_EXCERPT_
Irã: a hipocrisia de Europa e EUA e o remorso dos embaixadores por José Filho Safrany
O documento que se
lê adiante, publicado pelo Los Angeles Times, foi escrito e assinado por
seis ex-embaixadores de países europeus, no Irã: Richard Dalton (Reino
Unido), Steen Hohwü-Christensen (Suécia), Paul von Maltzahn (Alemanha),
Guillaume Metten (Bélgica), François Nicoullaud (França) e Roberto
Toscano (Itália).
Todos esses embaixadores serviram em Teerã e todos
parecem lamentar o que seus respectivos governos os obrigaram a fazer em
relação à ‘questão nuclear’ iraniana. Agora, decidiram reunir-se e
manifestar-se juntos, em dura crítica aos próprios governos e à Agência
Internacional de Energia Atômica. Aí está (mais) uma fascinante
novidade!
No documento que o
LAT publicou, expõem-se em termos muito claros a hipocrisia e o vazio de
toda a política ‘ocidental’ sobre a ‘questão nuclear’ do Irã. O que os
embaixadores dizem é que o Irã, como país soberano, tem legítimo e pleno
direito de construir e implementar seu programa nuclear; que cabe ao
Ocidente aceitar o programa iraniano e estimular o Irã a continuar a
agir responsavelmente; e, no que tenha a ver com minimizar riscos, cabe
ao Ocidente conseguir que a Agência Internacional de Energia Atômica
trabalhe construtivamente" ("Revisiting India’s IAEA vote on Iran", MK
Bhadrakumar, 17/6/2011, Indian Punchline, em
http://blogs.rediff.com/mkbhadrakumar/). Eis o que escreveram:
"Como embaixadores no
Irã durante a última década, todos acompanhamos muito de perto o
desenvolvimento da ‘crise nuclear’ entre o Irã e a comunidade
internacional. Parece-nos inaceitável que as conversações tenham
permanecido em permanente impasse por tanto tempo.
O mundo árabe e o
Oriente Médio estão entrando em nova época, na qual nenhum país está
imune às mudanças. Inclui-se aí a República Islâmica do Irã, que
enfrenta a oposição de parte significativa da população. Esse período de
incerteza abre oportunidades para que o ocidente reconsidere sua
posição fixada sobre a ‘questão nuclear’ iraniana.
Em termos da lei
internacional, a posição da Europa e dos EUA é menos sólida do que em
geral se acredita. Basicamente, está corporificada num conjunto de
resoluções aprovadas pelo Conselho de Segurança da ONU que autorizam
medidas de coerção em caso de "ameaças à paz".
Mas onde estaria a
ameaça? No enriquecimento do urânio em centrífugas iranianas? Não há
dúvidas de que se trata de atividade sensível, em país sensível, em
região altamente sensível. As preocupações manifestadas pela comunidade
internacional são legítimas, e o Irã tem um dever moral, além da
necessidade política, de responder a elas.
Mas, em princípio,
nada, na lei internacional ou no Tratado de Não Proliferação Nuclear
proíbe o enriquecimento de urânio. Além do Irã, vários outros países,
signatários e não signatários do Tratado, enriquecem urânio sem que, por
isso, sejam acusados de "ameaçar a paz". E no Irã essa atividade é
regularmente inspecionada pela Agência Internacional de Energia Atômica
[ing. International Atomic Energy Agency (IAEA)]. Essas inspeções, é
verdade, são limitadas por um acordo de salvaguarda datado dos anos
1970s. Mas também é verdade que a IAEA jamais encontrou no Irã qualquer
evidência de desvio de material nuclear para finalidades militares.

_SET PROBLEM_
Could you quote the excerpt from "Em termos da" up to and including "responder a elas."?

_AVAILABLE DATA_
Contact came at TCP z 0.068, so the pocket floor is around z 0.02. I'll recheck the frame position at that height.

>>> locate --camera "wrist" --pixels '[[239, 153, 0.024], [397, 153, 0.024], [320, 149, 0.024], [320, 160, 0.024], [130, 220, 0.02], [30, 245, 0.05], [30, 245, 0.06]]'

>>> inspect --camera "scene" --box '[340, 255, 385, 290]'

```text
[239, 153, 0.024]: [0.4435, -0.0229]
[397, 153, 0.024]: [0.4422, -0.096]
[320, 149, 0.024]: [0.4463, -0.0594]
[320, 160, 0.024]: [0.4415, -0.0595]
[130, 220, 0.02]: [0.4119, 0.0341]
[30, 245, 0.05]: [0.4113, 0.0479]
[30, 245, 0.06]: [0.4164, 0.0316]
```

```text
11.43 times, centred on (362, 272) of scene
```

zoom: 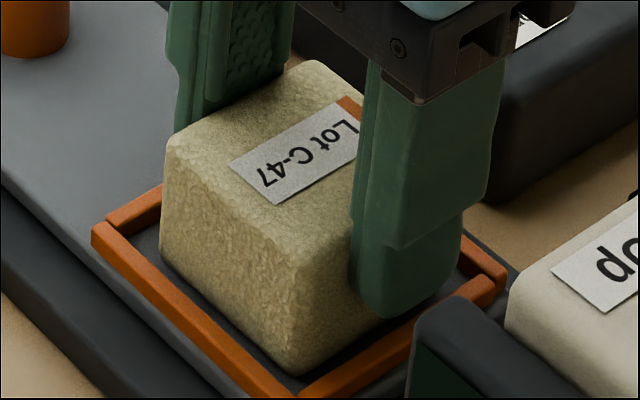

_FINISHED ANSWER_
Em termos da lei
internacional, a posição da Europa e dos EUA é menos sólida do que em
geral se acredita. Basicamente, está corporificada num conjunto de
resoluções aprovadas pelo Conselho de Segurança da ONU que autorizam
medidas de coerção em caso de "ameaças à paz".
Mas onde estaria a
ameaça? No enriquecimento do urânio em centrífugas iranianas? Não há
dúvidas de que se trata de atividade sensível, em país sensível, em
região altamente sensível. As preocupações manifestadas pela comunidade
internacional são legítimas, e o Irã tem um dever moral, além da
necessidade política, de responder a elas.